Tasks and exercises =>
A – What does the extract to read say from "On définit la" through "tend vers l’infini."? Give the exact wording.
B – Write the next part of the extract to read, the one that starts with "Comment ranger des".

Supplied data =>

>>>

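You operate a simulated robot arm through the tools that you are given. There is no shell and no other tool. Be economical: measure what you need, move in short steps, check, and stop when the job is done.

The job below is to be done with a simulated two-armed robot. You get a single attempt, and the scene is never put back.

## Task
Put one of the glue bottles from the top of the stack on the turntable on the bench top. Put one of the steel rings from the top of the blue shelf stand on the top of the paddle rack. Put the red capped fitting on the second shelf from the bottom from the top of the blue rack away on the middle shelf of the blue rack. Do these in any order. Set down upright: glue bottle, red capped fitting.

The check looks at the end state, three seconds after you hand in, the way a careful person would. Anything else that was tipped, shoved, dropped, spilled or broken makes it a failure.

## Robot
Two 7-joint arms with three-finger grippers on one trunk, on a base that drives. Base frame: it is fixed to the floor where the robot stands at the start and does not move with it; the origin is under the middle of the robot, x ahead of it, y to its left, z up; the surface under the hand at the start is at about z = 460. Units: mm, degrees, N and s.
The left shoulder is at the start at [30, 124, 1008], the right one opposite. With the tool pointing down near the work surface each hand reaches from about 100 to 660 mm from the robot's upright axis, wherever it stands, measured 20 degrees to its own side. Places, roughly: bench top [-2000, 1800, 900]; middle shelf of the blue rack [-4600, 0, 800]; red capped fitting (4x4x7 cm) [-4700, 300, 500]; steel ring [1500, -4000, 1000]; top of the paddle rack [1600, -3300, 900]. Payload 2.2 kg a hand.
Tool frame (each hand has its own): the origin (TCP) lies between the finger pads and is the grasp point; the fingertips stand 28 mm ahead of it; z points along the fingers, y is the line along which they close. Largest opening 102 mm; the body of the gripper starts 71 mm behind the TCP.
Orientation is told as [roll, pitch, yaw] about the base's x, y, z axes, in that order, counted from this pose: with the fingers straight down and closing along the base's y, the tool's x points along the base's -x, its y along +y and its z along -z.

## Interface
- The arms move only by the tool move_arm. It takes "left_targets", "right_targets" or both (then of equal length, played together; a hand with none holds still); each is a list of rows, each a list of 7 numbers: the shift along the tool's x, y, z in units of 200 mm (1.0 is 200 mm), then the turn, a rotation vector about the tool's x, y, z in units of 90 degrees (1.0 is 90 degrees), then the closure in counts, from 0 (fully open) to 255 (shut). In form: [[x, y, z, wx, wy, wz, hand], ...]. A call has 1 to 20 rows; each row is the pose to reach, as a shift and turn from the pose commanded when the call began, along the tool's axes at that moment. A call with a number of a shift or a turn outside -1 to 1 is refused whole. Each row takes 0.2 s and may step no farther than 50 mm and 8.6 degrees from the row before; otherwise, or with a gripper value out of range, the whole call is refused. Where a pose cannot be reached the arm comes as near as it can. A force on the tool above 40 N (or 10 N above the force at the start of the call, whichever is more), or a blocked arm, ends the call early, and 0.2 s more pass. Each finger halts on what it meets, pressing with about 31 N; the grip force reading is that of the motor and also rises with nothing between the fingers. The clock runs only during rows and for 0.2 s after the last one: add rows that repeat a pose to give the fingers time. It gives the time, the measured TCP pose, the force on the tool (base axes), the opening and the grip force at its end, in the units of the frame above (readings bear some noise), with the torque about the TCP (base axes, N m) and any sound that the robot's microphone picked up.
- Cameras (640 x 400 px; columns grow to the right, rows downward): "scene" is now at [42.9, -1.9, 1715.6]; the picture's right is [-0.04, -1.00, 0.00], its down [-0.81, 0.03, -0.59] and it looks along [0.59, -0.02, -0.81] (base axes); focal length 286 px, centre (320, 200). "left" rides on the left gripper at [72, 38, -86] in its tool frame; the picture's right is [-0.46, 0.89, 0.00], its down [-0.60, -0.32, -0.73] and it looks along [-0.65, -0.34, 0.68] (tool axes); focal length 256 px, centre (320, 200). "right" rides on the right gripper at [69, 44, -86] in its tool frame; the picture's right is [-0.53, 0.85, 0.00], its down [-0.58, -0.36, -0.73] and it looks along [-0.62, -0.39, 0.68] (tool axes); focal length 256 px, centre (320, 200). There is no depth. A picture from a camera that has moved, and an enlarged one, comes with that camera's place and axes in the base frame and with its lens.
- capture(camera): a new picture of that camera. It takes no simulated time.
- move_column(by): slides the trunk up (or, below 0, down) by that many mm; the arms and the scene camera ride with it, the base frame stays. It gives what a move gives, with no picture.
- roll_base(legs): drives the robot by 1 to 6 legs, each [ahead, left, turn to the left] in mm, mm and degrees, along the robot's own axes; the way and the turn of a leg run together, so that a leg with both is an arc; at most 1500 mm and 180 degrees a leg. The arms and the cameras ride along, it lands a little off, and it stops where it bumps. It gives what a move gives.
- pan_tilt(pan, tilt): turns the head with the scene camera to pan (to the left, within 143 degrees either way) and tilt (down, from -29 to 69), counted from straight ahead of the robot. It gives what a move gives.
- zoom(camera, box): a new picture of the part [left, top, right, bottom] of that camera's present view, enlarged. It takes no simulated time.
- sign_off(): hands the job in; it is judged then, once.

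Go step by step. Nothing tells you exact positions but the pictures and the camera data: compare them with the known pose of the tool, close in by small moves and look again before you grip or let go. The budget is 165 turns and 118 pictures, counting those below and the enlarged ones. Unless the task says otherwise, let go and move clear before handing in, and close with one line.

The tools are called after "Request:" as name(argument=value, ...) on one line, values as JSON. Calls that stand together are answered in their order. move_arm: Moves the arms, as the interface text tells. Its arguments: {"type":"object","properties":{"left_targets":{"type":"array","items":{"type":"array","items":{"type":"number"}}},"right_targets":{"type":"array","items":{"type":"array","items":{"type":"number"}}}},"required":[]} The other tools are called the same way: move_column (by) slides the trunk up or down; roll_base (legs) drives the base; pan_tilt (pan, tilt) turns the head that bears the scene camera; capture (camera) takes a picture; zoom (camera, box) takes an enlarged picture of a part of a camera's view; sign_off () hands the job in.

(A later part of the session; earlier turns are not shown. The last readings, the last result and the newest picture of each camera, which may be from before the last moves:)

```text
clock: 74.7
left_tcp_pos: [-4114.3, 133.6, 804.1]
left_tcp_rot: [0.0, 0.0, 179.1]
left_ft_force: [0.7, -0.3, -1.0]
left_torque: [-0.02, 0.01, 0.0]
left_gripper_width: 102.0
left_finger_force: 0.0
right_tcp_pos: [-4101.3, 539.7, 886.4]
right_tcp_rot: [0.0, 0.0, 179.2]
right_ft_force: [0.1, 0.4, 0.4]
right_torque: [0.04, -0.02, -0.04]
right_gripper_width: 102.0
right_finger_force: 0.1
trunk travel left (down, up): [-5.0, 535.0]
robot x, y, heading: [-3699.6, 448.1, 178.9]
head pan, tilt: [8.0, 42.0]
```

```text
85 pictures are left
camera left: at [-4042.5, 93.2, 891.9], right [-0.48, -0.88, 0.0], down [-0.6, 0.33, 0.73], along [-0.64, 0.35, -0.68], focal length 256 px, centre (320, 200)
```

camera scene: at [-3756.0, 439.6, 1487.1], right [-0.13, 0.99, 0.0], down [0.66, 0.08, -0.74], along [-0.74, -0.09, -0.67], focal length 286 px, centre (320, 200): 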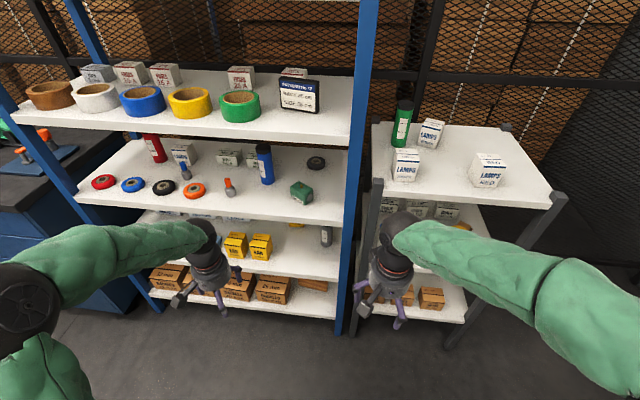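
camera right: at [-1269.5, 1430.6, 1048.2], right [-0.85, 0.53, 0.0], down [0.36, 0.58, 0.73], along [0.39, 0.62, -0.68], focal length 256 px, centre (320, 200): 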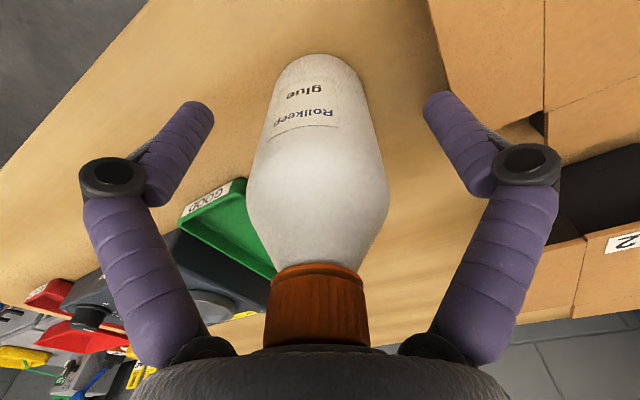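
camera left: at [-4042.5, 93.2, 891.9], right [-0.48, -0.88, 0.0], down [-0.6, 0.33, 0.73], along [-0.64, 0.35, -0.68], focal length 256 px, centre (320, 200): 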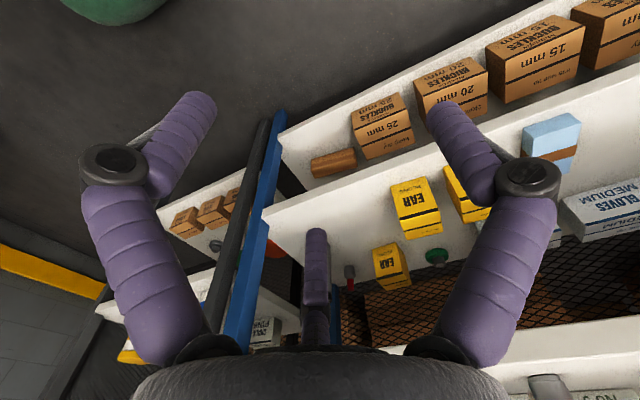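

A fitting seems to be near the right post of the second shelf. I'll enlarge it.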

<<<
>>>

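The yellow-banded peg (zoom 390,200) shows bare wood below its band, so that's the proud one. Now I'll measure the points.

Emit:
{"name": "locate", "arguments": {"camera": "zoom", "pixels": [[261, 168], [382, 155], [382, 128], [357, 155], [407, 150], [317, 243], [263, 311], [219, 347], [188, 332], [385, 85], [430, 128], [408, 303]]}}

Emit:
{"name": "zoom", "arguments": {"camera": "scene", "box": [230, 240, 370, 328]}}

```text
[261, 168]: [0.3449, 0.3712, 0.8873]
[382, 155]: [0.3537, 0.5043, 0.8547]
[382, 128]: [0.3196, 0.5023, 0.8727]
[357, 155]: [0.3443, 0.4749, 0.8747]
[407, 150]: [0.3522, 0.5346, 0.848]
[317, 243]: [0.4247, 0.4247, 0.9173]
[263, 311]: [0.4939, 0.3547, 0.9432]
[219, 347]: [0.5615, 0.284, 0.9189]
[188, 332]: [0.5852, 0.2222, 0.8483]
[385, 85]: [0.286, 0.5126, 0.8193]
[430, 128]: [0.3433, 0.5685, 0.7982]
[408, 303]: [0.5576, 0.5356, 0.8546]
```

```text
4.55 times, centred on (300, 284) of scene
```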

<<<

Extract to read =>
>>>

Comment ranger des oranges dans une boîte afin d’en disposer le plus possible?
La question de la disposition des sphères de même rayon peut sembler anodine, mais elle est liée à la répartition des atomes dans un cristal, un solide ou un gaz. En effet, la répartition des atomes dans un solide se fait selon ce qu’on appelle un réseau de Bravais. Les atomes peuvent être disposés aux sommets de cubes empilés de telle sorte que chaque atome est à cheval sur huit cubes. On a alors un réseau cubique simple. L’oxygène et le fluor forment des réseaux cubiques simples. De plus, s’il y a un atome au centre de chaque cube, on dit que le réseau est cubique centré. C’est le cas du fer et du chrome. Un réseau est dit cubique à faces centrées si en plus d’un atome en chaque sommet, il a un atome sur chacune des faces du cube. C’est le cas du zinc, de l’aluminium et du cuivre. Les atomes peuvent également être répartis aux sommets de prismes droits à base hexagonale. On a alors un réseau hexagonal. Le cobalt et le titane, par exemple, forment des réseaux hexagonaux.
Mathématiquement, le problème de l’empilement le plus dense s’énonce comme suit:
Quelle est la densité maximale d’un empilement de sphères pleines et de même rayon dans l’espace?
On définit la densité d’un empilement de sphères dans un cube par le rapport du volume occupé par les sphères sur le volume du cube lorsque le côté de celui-ci tend vers l’infini.
\[d=\frac{\text{volume des sphères}}{\text{volume du cube}} \text{lorsque} \: a \to \infty\]
Pour faciliter la visualisation d’un empilement de sphères dans l’espace, il est d’usage de ne représenter que le centre des sphères, même si, en pratique, elles sont en contact. Cela permet de bien voir la répartition dans l’espace. De plus, on ne représente qu’une portion de l’espace, soit une maille d’un réseau qui s’étend à l’infini.
Dans le cas des réseaux constitués de « mailles élémentaires » qui ont toutes exactement la même densité, et dont le volume est borné, cette densité est la densité de l’empilement. En effet, un grand cube se compose alors de beaucoup de petites mailles qui ont toutes la même densité. Sur les bords, il y a des « portions de mailles » dont le volume est négligeable comparé au volume total. La densité du cube, lorsqu’on fait tendre son côté vers l’infini, est asymptotique à la densité d’une maille.

<<<

Answers to the tasks =>
A –
On définit la densité d’un empilement de sphères dans un cube par le rapport du volume occupé par les sphères sur le volume du cube lorsque le côté de celui-ci tend vers l’infini.

B –
Auguste Bravais
1811-1863
Physicien et minéralogiste français, Bravais a mené des recherches en astronomie, en physique, en météorologie, en botanique et en cristallographie. Il a participé à plusieurs expéditions scientifiques, en Algérie, en Laponie et au sommet du Mont-Blanc. Il fut nommé professeur d’astronomie à Lyon en 1841, puis professeur de physique à l’École Polytechnique en 1845 et devint membre de l’Académie des Sciences en 1854.
Il est l’auteur des premiers développements de la théorie des réseaux (théorie réticulaire) dans l’assemblage des cristaux et de l’approche mathématique pour en déterminer les caractères. Il a démontré l’existence de 32 classes cristallines et des 14 réseaux tridimensionnels qui portent son nom. Il a également montré l’importance de la densité du tissu réticulaire des faces (loi de Bravais).
On peut facilement déterminer la densité de certains empilements en utilisant le fait que le volume d’une sphère est donné par:
\[V=\frac{4}{3} \pi r^3\]
où r est le rayon de la sphère.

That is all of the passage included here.